Another significant limitation of current predictive modeling is the lack of normal (healthy) control data for comparison. In TCGA, most tumor datasets lack matched normal tissue samples. The absence of normal controls introduces systematic biases, making it difficult to differentiate disease-specific molecular signals from background noise, further reducing the biological relevance of computational models. To improve the reliability and interpretability of gene set-based predictions, future studies should aim to include diverse patient cohorts and ensure proper matching with normal control samples. Even if a gene set model performs well statistically, it must undergo comprehensive biological validation to be considered clinically meaningful. Many computational biomarkers that initially seemed promising have failed to translate into clinical practice due to the lack of mechanistic validation or functional assays. To avoid this pitfall, future research must validate predictive models across independent cohorts and confirm findings through laboratory experiments.
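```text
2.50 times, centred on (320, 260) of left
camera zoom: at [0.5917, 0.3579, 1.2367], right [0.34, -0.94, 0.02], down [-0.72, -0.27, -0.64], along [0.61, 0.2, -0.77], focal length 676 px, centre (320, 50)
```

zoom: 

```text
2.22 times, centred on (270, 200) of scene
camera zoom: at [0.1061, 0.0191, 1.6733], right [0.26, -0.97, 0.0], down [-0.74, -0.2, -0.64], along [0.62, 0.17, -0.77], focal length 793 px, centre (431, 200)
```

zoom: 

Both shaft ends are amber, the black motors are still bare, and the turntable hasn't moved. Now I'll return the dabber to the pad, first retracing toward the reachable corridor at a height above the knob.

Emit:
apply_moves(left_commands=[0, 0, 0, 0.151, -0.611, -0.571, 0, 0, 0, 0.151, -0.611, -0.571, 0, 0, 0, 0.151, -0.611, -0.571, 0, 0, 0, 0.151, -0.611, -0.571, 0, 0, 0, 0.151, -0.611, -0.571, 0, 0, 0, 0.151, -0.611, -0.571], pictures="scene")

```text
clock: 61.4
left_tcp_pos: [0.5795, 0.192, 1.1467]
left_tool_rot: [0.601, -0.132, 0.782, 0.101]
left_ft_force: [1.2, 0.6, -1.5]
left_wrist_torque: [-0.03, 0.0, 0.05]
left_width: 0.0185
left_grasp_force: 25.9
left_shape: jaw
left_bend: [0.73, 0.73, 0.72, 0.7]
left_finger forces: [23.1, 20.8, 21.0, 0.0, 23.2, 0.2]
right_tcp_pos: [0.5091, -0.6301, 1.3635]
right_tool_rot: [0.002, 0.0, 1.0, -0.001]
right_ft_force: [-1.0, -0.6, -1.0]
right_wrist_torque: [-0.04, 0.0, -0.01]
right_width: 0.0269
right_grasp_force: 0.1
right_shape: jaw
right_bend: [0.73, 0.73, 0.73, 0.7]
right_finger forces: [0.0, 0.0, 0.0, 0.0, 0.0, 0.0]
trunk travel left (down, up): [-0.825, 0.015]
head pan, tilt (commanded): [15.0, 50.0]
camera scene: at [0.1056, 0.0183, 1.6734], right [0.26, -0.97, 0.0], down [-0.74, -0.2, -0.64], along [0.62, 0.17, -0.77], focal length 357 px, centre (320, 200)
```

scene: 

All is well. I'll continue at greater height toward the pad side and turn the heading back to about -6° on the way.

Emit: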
For example, integrating multi-omics data (such as genomics, transcriptomics, proteomics, and metabolomics) will provide a more holistic understanding of disease biology, help identify real molecular interactions, reduce false positives, and refine disease subtype classification. Additionally, direct experimental validations, such as functional assays and single-cell transcriptomic analysis, can verify whether the gene sets in a model truly affect the disease biology. Moreover, stricter statistical methods, such as permutation testing, cross-validation, and independent dataset validation, should be applied to prevent overfitting and ensure the model’s predictive power can be generalized beyond the original cohort. The widespread application of gene set-based predictive models highlights the urgent need for more rigorous standards in biomarker discovery and validation. Researchers should prioritize biologically interpretable and mechanistically grounded findings over mere statistical significance. Journals and funding agencies also play a crucial role in enforcing higher requirements, such as ensuring computational models are supported by experimental or clinical validation. By moving beyond purely statistical associations and focusing on biological relevance, we can ensure that new predictive models truly advance disease biology and ultimately improve patient outcomes.